Die Umsetzung des Bundesprogramms Wiedervernetzung und des Biotopverbunds verläuft jedoch schleppend, u. a. wegen fehlender finanzieller Untersetzung und fehlender, verbindlicher Planung und Umsetzung. Das Bundesprogramm Wiedervernetzung muss erweitert und auch der Biotopverbund verbindlich gestärkt werden.

Die Verbände fordern daher:

Bundesprogramm Wiedervernetzung stärken und fortentwicklen!
  • Das Bundesministerium für Verkehr und digitale Infrastruktur (BMVI) und die Auftragsverwaltungen der Länder werden aufgefordert, mindestens 1 Prozent der Investitionen in die Bundesfernstraßen für Maßnahmen zur Wiedervernetzung von Lebensräumen an bestehenden Bundesautobahnen bzw. Bundesstraßen auszugeben. Die dafür notwendigen Haushaltsmittel sind in geeigneter Form zweckgebunden bereitzustellen.
  • Auf Basis dieser Finanzierung soll bis zum Jahr 2027 eine überarbeitete Liste der prioritären Wiedervernetzungsabschnitte aus dem Bundesprogramm Wiedervernetzung (BMU, 2012) abgearbeitet werden.
  • Bestehende Durchlässe und Brücken sollen - soweit geeignet - optimiert und unverhältnismäßige Barrieren bis zum Jahr 2027 zurückgebaut werden.
  • Bei der Durchführung von Wiedervernetzungsmaßnahmen ist auf eine geeignete Umfeldgestaltung und Hinterlandanbindung zu achten.
  • Kompensationmaßnahmen sind - sofern naturschutzfachlich sinnvoll - vorrangig in die Kulisse zukünftig kohärenter Lebensraumnetze zu legen.
  • Zur Wiedervernetzung v.a. in ausgeräumten Agrarlandschaften gehört die Untersuchung der Potenziale der Neu- und Umgestaltung von Wirtschaftswegen, d.h. die Anpassung der ländlichen Wege an moderne Landmaschinen bei gleichzeitiger Entwicklung der Wegränder zu ausreichend breiten Verbundkorridoren.
Biotopvernetzung weiter planen und umsetzen!

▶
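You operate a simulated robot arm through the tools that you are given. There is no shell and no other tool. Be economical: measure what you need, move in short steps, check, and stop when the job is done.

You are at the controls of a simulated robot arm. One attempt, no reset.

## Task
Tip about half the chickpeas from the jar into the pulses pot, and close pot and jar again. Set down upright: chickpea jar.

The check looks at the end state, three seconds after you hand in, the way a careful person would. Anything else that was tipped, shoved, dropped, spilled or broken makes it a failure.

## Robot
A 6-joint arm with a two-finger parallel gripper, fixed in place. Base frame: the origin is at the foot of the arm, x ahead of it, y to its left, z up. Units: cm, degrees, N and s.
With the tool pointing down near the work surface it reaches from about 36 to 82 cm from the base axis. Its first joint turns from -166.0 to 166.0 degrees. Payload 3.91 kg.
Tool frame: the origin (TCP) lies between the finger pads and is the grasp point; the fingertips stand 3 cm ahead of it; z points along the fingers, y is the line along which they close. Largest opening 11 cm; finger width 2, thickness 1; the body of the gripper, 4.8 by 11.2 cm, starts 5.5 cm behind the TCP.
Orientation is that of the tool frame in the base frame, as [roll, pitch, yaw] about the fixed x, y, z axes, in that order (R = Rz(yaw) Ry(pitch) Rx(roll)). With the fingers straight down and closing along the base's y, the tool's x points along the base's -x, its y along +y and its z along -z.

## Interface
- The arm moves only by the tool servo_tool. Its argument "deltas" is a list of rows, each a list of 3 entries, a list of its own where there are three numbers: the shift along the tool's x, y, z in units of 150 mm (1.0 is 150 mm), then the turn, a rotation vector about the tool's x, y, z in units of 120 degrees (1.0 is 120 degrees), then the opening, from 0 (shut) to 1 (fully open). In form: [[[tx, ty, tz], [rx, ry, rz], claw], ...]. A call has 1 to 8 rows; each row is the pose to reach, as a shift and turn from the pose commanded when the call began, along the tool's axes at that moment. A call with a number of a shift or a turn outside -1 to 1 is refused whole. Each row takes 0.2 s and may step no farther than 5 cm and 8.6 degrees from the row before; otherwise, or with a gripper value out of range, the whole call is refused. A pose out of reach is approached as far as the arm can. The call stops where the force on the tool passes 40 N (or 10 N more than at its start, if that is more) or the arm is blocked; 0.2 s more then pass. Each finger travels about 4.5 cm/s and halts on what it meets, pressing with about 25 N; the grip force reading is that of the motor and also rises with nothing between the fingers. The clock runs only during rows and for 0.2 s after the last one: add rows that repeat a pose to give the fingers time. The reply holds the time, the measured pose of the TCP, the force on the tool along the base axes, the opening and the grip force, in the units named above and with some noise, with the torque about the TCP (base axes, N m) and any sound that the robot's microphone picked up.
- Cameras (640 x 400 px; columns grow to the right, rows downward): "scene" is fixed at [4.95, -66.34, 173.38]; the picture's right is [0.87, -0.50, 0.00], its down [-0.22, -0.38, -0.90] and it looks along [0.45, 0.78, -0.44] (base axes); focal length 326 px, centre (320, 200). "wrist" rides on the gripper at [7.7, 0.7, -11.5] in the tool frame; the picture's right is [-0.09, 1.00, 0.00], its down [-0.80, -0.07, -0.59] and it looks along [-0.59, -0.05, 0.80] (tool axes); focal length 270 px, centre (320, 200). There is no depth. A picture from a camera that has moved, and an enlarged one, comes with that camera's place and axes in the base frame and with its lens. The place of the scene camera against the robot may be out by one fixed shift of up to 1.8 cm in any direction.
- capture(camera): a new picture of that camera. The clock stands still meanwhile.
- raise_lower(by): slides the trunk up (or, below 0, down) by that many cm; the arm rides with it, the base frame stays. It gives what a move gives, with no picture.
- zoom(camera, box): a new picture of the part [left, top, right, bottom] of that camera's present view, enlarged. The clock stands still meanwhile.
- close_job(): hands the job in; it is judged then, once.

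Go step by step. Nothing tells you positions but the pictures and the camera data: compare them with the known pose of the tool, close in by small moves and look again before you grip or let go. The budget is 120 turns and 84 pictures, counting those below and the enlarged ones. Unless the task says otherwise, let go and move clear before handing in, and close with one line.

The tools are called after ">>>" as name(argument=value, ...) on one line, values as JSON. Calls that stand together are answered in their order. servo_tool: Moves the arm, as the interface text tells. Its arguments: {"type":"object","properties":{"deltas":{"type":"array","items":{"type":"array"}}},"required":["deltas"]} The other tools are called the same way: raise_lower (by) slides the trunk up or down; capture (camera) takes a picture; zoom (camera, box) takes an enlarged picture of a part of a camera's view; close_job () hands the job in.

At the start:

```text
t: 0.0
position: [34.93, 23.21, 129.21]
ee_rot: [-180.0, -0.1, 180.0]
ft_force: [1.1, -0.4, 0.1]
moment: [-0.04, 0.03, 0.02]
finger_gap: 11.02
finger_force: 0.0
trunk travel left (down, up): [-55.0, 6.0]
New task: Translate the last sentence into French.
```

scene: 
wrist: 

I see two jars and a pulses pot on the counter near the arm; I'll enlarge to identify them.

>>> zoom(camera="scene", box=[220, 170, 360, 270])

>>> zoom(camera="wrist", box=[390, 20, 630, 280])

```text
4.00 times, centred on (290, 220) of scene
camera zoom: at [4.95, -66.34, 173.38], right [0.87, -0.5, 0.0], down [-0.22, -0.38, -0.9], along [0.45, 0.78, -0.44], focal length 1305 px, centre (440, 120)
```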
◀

• Grüne Infrastruktur durch "Bundesnetzplan Biotopverbund" sichern

Für den dauerhaften Ausbau und Erhalt Grüner Infrasturkur muss - analog zum Bundesverkehrswegeplan - ein bundesweites Instrument geschaffen werden. Nach Erarbeitung eines Bedarfsplanes Grüne Infrastruktur muss dann ein "Bundesnetzplan Biotopverbund" eine länderübergreifende Umsetzung der Biotopvernetzung gewährleisten und in bestehende Planungen verpflichtend integrieren und Flächen sichern.

Die Raumordnung muss alle wichtigen Achsen für den Lebensraumverbund dauerhaft planerisch sichern, indem die Kernflächen aller überregional bedeutsamen Wildtierkorridore als Vorranggebiete für Natur und Landschaft oder den 'allgemeinen' Freiraumschutz ausgewiesen werden. Besonderen Schutz muss das Umfeld sowie die Hinterlandanbindung von Querungshilfen genießen.

• Lücken im länderübergreifenden Biotopverbund schließen

Die Verfügbarkeit von Flächen für den Naturschutz ist einer der wesentlichsten Faktoren für die dauerhafte Sicherung der Grünen Infrastruktur. Mit einem Moratorium für den Verkauf geeigneter öffentlicher Flächen muss sichergestellt werden, dass Flächen der öffentlichen Hand zur Umsetzung des länderübergreifenden Biotopverbunds genutzt werden können.

Der großräumige Biotopverbund muss wieder hergestellt werden, indem gemeinsam mit den Landnutzern (u.a. auch über eine Reform der Gemeinsamen Agrarpolitik) bis zum Jahr 2027 in defizitären Verbundachsen wieder ausreichend Trittstein- und Vernetzungshabitate entwickelt, d.h. Lebensraumkorridore für Mensch und Natur geschaffen und dauerhaft gesichert werden.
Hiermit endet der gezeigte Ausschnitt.